╔══
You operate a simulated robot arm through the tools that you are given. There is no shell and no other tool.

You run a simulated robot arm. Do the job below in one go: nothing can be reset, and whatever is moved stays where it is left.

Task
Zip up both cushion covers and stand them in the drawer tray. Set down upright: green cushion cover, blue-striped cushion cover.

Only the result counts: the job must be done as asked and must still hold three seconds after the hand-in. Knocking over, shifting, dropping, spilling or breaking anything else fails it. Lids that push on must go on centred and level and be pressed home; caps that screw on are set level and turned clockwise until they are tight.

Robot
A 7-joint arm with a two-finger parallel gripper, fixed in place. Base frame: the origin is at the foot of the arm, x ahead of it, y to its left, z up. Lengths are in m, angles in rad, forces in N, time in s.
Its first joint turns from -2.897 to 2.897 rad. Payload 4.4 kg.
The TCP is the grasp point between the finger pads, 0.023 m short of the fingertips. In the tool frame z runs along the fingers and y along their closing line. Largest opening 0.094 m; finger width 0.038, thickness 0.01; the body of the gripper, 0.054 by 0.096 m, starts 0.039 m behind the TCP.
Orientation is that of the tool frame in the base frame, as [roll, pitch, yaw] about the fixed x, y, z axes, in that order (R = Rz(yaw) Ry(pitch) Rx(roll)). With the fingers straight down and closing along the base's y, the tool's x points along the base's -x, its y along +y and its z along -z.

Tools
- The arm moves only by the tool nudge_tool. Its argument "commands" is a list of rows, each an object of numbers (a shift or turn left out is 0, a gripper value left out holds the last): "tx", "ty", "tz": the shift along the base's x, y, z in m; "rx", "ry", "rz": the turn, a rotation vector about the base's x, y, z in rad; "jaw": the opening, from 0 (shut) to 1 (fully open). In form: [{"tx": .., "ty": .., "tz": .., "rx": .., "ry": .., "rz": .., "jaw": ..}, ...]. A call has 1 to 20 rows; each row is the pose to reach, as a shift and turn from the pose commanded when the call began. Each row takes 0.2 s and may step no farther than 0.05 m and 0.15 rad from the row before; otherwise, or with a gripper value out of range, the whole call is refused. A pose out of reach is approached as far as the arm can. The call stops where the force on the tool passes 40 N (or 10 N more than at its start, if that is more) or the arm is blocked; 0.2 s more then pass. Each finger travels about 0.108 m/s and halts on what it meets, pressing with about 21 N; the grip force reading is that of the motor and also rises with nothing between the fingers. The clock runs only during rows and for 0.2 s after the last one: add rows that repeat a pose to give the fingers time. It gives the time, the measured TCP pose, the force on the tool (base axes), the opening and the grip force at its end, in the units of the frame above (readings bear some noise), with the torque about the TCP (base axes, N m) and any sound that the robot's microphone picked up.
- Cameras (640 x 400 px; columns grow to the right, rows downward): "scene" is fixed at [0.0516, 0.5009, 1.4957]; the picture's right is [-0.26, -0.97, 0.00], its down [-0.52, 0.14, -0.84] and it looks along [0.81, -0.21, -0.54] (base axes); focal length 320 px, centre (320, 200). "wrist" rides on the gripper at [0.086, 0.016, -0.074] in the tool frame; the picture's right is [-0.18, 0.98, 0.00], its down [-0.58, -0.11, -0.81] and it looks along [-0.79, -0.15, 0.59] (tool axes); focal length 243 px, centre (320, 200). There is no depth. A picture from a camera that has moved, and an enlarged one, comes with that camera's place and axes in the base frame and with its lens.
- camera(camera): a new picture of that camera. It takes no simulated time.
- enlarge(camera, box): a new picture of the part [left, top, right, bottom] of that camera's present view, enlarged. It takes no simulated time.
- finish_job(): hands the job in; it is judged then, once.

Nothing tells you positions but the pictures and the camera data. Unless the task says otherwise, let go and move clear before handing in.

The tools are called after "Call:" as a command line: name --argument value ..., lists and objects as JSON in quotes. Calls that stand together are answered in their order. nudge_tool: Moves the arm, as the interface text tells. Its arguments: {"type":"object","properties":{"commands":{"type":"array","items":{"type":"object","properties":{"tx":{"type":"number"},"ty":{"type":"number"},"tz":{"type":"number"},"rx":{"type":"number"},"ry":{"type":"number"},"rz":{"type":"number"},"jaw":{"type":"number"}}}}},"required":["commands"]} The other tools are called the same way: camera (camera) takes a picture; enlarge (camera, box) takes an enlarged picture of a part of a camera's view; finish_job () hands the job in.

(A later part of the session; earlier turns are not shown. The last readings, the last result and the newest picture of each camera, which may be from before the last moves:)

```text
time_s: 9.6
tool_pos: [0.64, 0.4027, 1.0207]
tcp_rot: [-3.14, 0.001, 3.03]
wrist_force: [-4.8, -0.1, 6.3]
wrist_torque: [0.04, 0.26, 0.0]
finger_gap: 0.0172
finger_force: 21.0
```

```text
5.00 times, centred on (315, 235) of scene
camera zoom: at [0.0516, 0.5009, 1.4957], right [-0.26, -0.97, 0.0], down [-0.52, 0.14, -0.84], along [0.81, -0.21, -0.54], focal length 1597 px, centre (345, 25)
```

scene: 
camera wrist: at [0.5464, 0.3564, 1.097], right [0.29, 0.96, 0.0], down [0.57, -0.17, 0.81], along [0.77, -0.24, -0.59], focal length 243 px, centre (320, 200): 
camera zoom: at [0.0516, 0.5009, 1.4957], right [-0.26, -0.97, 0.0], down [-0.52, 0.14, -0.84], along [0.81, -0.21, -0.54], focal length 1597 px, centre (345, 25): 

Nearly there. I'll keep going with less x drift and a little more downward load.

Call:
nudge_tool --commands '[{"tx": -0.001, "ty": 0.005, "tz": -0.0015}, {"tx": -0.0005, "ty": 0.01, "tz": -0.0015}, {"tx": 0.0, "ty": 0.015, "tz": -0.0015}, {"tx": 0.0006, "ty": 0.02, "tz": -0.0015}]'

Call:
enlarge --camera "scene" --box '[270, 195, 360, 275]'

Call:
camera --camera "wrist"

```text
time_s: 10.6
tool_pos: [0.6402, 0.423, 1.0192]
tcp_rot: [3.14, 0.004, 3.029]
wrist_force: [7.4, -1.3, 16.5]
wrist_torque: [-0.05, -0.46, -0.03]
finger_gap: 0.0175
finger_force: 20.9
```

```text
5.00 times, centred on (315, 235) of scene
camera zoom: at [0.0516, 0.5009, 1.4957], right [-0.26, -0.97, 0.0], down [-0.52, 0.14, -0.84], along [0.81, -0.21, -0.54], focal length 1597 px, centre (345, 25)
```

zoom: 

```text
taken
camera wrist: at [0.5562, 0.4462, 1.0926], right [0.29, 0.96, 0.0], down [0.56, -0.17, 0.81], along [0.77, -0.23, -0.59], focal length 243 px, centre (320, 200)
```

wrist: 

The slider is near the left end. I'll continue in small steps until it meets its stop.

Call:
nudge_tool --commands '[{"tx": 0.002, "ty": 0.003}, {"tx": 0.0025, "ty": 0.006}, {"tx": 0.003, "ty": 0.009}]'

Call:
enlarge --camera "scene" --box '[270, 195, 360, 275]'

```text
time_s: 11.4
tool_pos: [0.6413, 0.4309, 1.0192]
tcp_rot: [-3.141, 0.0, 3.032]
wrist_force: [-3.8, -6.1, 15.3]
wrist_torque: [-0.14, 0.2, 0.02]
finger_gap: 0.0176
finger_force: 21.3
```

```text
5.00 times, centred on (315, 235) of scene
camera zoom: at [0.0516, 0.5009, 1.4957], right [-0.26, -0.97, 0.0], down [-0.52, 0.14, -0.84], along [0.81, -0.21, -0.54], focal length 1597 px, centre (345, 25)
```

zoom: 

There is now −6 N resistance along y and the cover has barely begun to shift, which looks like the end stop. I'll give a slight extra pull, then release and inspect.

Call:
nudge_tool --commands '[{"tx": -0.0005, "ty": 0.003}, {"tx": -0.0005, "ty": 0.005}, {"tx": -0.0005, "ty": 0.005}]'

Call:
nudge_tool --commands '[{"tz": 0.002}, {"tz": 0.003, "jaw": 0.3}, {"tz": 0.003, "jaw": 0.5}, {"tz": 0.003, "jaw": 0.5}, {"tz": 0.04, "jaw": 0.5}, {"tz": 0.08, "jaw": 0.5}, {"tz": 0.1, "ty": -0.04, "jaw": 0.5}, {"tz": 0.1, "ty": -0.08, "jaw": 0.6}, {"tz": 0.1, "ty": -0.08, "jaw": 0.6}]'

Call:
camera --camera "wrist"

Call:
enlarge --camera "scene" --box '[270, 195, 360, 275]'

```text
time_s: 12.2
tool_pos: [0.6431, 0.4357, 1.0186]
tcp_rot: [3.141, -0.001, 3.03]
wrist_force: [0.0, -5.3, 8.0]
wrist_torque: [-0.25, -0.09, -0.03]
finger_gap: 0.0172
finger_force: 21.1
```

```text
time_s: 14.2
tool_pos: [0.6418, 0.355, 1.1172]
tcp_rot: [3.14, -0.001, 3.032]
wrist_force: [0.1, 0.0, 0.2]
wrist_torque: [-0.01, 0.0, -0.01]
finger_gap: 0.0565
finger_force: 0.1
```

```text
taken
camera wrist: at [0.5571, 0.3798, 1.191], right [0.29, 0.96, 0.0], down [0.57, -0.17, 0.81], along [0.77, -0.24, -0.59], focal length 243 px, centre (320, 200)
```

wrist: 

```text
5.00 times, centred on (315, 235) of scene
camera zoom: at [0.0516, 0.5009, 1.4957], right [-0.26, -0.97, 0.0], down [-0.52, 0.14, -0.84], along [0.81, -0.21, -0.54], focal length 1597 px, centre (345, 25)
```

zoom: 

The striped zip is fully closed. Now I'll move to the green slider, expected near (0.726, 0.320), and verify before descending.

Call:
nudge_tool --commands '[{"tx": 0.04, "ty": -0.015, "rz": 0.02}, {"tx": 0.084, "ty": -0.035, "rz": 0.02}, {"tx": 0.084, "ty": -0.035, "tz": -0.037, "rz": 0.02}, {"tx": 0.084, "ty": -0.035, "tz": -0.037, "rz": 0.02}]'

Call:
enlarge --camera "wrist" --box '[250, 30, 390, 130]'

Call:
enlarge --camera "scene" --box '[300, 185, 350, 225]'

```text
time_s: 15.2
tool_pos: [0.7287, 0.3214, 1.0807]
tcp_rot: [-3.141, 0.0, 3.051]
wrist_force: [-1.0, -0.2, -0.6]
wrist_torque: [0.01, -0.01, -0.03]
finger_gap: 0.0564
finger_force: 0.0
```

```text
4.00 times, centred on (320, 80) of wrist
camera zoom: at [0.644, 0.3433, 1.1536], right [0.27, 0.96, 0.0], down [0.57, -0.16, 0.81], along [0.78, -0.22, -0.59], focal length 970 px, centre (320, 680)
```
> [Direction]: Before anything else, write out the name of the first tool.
╚══
> [Direction]: Working from the listing above, pick out every line that has "simulated" and copy it.

> [Reply]:
You operate a simulated robot arm through the tools that you are given. There is no shell and no other tool.
You run a simulated robot arm. Do the job below in one go: nothing can be reset, and whatever is moved stays where it is left.
- camera(camera): a new picture of that camera. It takes no simulated time.
- enlarge(camera, box): a new picture of the part [left, top, right, bottom] of that camera's present view, enlarged. It takes no simulated time.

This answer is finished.